In Clark, the creditor confessed judgment on the note. Consequently, its right to attorney's fees and costs under the note was extinguished. However, the mortgage independently, and without incorporating terms from the note, entitled the creditor to recover an "attorney's commission for collection of the total indebtedness." 137 B.R. at 174-75.
Section 7.3 of the Mortgage further provides that Citizens is entitled to "reasonable attorney's fees." Unlike the problem (noted above) with the term "Default Rate," the Mortgage make no reference back to the Note in defining the terms "reasonable attorney's fees" or explaining how such fees are to be calculated.
Nevertheless, the language of the Mortgage entitling Citizens to recover "reasonable attorney's fees" does not state that such fees are recoverable until the debt to Citizens is paid. This is in stark contrast to the manner in which Section 7.3 refers to the recovery of interest at the Default Rate. With regard to the recovery of interest at the Default Rate, the Mortgage specifically provides Citizens with the right to recover "interest at the Default Rate on any judgment obtained by Mortgagee from and after the date of any Sheriff's Sale of the Mortgaged Property until actual payment is made by the Sheriff of the full amount due Mortgagee[.]" Section 7.3 of the Mortgage. Following this very detailed language (which provided Citizens with the right to recover interest at the default rate on any judgment obtained by the Mortgage until actual payment), the Mortgage simply provides that Citizens is entitled to "reasonable attorney's fees." There is no mention of any right to recover attorney's fees post-judgment or "until actual payment is made by the Sheriff of the full amount due Mortgagee[.]" Given the significant and striking difference in the language in Section 7.3 between the way it addresses Citizens' right to post-judgment interest at the Default Rate and Citizens' right to "reasonable attorney's fees," the Court concludes that Citizens is not entitled under the terms of the Mortgage to recover post-judgment attorney's fees.
(iii) The Indemnification Clause in the Loan Agreement
However, while the Note merged into Citizen's Judgment, the Loan Agreement did not. See In re Nixon, 400 B.R. at 37 (observing that neither the Mortgage nor the Business Loan Agreement merged into Judgment that was confessed on the Note). The Indemnification clause in the Loan Agreement states, in relevant part:
Borrower [which means the Debtor] shall indemnify and hold harmless Lender [which means Citizens] from and against all losses, damages, costs, and expenses, including, without limitation, attorney's fees incurred by the Lender by reason of the failure of Borrower . . . to comply with any term or condition of any of the Loan Documents to which they are parties (including, without limitation, the failure to pay when due any principal, interest, or other amount due under the Loan Documents).
Citizens Exhibit 1 at Article IX, Section 9.5, pg. 38. Because this provision does not reference or incorporate any terms from the Note, it independently provides Citizens with the right to recover attorney's fees incurred "by reason of" the Debtor's failure to pay the amount due under the Note.
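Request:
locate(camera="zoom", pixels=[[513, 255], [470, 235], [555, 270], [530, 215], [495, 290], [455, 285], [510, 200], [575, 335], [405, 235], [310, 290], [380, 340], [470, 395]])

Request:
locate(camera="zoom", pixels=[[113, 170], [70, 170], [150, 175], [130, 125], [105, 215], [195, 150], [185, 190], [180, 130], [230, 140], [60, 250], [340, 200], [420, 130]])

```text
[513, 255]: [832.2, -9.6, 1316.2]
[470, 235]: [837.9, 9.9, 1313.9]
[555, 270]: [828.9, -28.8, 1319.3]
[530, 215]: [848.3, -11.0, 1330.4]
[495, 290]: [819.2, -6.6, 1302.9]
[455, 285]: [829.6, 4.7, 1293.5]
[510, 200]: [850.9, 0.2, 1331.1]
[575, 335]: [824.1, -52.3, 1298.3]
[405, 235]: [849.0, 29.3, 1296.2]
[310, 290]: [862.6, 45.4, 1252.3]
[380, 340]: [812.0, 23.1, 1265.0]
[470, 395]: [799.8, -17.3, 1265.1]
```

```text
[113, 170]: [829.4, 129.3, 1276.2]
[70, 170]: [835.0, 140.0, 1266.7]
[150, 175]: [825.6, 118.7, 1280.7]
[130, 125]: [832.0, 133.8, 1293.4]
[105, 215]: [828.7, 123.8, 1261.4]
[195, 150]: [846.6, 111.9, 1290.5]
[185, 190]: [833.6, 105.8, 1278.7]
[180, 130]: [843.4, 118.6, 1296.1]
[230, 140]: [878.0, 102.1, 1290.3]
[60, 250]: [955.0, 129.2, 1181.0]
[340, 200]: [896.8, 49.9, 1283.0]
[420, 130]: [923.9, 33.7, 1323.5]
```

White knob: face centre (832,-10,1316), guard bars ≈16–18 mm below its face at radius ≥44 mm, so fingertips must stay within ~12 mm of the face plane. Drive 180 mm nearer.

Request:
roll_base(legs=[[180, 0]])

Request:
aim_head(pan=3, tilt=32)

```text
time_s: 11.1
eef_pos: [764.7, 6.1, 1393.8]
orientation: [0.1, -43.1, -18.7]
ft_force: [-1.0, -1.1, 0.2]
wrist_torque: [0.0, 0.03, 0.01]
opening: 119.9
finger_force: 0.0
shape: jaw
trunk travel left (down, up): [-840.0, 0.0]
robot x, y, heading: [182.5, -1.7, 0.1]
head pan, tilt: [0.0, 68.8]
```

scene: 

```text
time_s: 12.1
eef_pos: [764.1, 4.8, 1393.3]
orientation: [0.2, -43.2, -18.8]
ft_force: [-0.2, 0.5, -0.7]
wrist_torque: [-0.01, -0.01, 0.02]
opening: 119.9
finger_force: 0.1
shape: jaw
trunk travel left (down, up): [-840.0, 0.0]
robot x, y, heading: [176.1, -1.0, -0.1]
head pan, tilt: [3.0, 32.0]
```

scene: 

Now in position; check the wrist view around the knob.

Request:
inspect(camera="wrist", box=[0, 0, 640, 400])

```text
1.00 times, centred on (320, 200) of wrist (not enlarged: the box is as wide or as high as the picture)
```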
The attorney's fees which Citizens has incurred post-judgment in seeking to recover payment from the Debtor fit squarely within this provision.
Where the parties' contract so provides, Section 506(b) of the Code allows an oversecured creditor to include reasonable attorney's fees as part of its allowed secured claim. See F.B.F., Inc. V. Meridian Bank (In re F.B.F. Industries, Inc.), 1995 WL 581935, at *1 (ED. Pa. Oct. 3, 1995). Debtor does not directly object in its brief to the amount of Citizen's post-judgment attorney's fees. However, Citizens' brief contains the following comments on the issue:
With respect to the reasonableness of the attorney's fees, counsel for the Debtor has agreed that, if the Court find that Citizens is entitled to collect post-judgment attorney's fees, the debtor will not contest the reasonableness of attorney's fees incurred by Citizens prior to February 9, 2010 and a subsequent hearing will be held to determine the reasonableness of Citizens' attorneys' fee after February 9, 2010.
Citizens' Brief at n. 2 (underlining added). In Debtor's Reply Memorandum, Debtor concedes the point made by Citizens ( i.e., that Debtor has agreed not to contest the reasonableness of the post-judgment attorney's fees which Citizens incurred prior to February 9, 2010 and that a subsequent hearing will be held on the reasonableness of the attorneys' fees which Citizens incurred after February 9, 2010, when it filed its Objection to Citizen's proofs of claim). Since both parties agree to a subsequent hearing limited to the issue of the reasonableness of Citizens' attorneys' fees since February 9, 2010, the Court shall not resolve the issue at this time. The Court encourages the parties to discuss this issue. If agreement cannot be reached as to an amount which is reasonable for the fees, then the Debtor may request a hearing on that limited issue.
Summary
For the reasons set forth above, Debtor's Objection to Citizens' claim is granted in part and denied in part. Claim No. 47 shall be disallowed. Claim No. 6 is an allowed secured claim but such claim shall be limited to the amount of the Judgment, namely $1,699,100.86 plus interest thereon at the legal rate of six percent (6%) per annum and reasonable post-judgment attorney's fees which shall be determined following a hearing on that issue, if necessary.